Richard Millet - Désenchantement de la littérature -  

 

Quelques réflexions sur l'écrit ...

 

Lire, écrire, ne peut manquer de provoquer certaines réflexions, certaines observations et l'envie de les partager ou de les confronter à d'autres. C'est simplement et modestement ce que je voudrais faire ici. Je ne prétends aucunement à l'originalité, il serait même étonnant que les mêmes activités n'aient pas suscitées chez d'autres de semblables réflexions.

L'écriture publiée : Je viens de feuilleter dans un super marché, c'est là qu'ils se vendent entre le rayon savonnette et le rayon légumes, le livre d'une romancière dont on dit le plus grand bien. Affligeant comme la plupart des romans publiés aujourd'hui.
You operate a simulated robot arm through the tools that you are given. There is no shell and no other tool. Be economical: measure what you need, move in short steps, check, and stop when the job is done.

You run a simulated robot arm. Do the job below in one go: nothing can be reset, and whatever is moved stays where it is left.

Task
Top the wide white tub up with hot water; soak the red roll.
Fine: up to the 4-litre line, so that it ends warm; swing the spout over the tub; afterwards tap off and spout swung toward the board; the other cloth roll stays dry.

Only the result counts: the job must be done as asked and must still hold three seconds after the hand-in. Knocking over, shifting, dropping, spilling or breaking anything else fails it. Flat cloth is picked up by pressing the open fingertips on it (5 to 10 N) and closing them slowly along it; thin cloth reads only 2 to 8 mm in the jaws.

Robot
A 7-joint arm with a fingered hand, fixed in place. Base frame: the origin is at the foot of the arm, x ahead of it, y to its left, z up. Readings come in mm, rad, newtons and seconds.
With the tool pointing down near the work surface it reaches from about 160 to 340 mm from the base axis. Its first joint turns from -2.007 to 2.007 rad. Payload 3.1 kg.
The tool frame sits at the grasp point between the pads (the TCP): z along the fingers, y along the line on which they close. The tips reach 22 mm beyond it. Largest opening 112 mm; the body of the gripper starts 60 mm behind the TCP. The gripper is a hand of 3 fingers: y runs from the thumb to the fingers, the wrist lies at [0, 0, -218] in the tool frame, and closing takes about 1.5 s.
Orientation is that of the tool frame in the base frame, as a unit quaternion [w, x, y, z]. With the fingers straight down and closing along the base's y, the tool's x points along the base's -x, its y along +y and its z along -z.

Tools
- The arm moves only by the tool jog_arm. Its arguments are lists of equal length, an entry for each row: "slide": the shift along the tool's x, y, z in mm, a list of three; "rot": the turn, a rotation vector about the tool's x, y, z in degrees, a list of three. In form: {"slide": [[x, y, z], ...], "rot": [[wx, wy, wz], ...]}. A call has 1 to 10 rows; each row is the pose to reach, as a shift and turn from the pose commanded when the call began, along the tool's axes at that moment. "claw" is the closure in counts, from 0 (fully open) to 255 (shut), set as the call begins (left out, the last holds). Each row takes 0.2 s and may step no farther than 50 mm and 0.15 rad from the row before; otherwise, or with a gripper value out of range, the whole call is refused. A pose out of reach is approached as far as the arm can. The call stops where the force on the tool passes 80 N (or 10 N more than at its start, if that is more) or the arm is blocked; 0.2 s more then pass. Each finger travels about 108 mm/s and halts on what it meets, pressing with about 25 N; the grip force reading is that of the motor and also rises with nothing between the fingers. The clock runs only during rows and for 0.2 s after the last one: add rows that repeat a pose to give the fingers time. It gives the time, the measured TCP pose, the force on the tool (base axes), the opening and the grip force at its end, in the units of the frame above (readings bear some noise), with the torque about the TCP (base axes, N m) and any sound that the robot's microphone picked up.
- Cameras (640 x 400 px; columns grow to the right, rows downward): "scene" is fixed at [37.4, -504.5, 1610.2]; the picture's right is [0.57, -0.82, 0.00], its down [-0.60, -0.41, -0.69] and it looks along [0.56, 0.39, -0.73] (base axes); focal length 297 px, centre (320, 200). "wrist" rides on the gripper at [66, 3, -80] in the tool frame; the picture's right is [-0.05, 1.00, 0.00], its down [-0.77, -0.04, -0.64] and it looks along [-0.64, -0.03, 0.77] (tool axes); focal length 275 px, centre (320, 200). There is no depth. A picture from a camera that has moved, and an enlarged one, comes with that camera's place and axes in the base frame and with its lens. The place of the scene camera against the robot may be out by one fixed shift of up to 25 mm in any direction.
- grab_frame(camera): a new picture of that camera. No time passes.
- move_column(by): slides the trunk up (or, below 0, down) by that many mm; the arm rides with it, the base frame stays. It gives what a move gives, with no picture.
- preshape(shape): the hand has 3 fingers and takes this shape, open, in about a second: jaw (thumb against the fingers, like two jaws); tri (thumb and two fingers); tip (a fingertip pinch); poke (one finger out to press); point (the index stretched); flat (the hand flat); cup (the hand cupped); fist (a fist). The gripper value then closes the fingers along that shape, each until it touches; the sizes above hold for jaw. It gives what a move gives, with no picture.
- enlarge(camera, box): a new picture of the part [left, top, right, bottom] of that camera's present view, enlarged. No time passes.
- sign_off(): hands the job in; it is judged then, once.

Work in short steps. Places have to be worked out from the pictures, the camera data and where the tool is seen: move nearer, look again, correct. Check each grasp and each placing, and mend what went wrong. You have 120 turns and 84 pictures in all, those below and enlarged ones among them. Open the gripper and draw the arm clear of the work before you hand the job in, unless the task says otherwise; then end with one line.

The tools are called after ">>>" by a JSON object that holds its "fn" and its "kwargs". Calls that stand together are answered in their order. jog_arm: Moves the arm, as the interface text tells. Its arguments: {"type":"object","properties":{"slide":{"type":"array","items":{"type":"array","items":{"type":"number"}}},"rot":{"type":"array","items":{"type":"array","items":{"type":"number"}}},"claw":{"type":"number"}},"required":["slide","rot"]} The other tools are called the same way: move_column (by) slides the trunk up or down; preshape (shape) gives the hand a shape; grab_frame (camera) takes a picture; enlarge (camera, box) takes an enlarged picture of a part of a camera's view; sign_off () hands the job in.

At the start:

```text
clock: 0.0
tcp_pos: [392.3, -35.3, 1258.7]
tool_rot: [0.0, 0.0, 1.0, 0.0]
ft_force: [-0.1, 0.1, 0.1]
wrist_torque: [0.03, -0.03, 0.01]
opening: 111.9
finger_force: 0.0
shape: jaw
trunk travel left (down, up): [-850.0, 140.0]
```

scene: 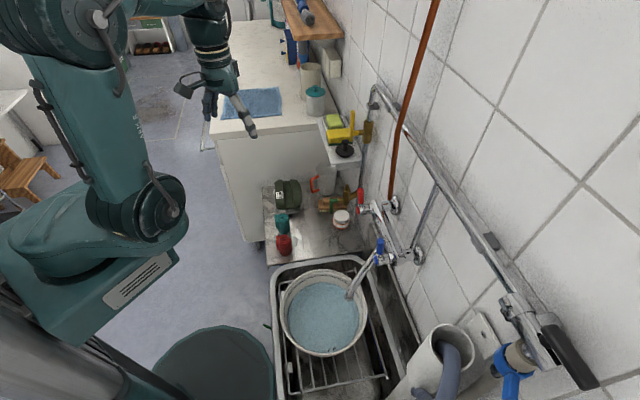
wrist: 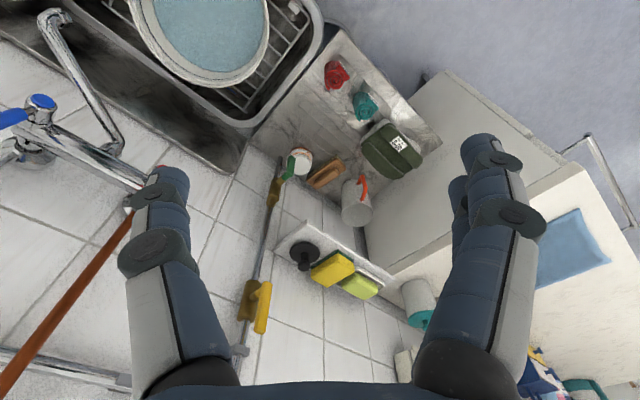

Au moins Gallimard, cette vieille maison, nous sauve encore de tels romans quoique ... parfois ... A quelque page que je m'arrête, je ne trouve que des " Murielle fit cela à Delphine qui avait ..., Marcelle les ayant abandonnées très tôt lors du départ de Séraphine ..." Les critiques qui portent aux nues de tels conneries, qui font croire aux pauvres imbéciles qui les écrivent qu'ils sont des écrivains, les membres de jury de lecteurs ou de professionnels, qui, rassurés d'avoir "tout compris" ou publiés par les mêmes éditeurs, leur donnent des prix, ... ont-ils lu Proust, Camus, Aymé, Gide et quelques autres ? Comment peuvent-ils remarquer et recommander de telles inepties ? Ce roman est de plus d'une écriture d'une platitude affligeante, une écriture de journal emmerdant, style Le Monde en vocabulaire réduit. D'autres se veulent "flamboyants", ils sont souvent pires, insupportables par le ton plaqué sur la vacuité, le premier ajoutant la prétention verbeuse au vide. Ne nous effrayons pas, il y a toujours eu une littérature du dernier degré et de quelques uns à peine supérieurs même si elle ne se vendait pas encore chez les épiciers. Il n'y avait pas de télévision pour la faire la retape, pas de revue qui s'y intéressa ... La déclamation pompeuse de n'importe quelle connerie n'était pas considérée comme œuvre d'art ainsi que le rap et les imposteurs ne polluaient pas les châteaux et musées de leur pseudo art dit moderne, moderne pour escroquerie tant il est vrai que le seul modernisme, aujourd'hui, tient dans l'escroquerie généralisée de nos gouvernants aux banquiers en passant par les fumistes autoproclamés artistes, blanchisseurs de l'argent des mafias..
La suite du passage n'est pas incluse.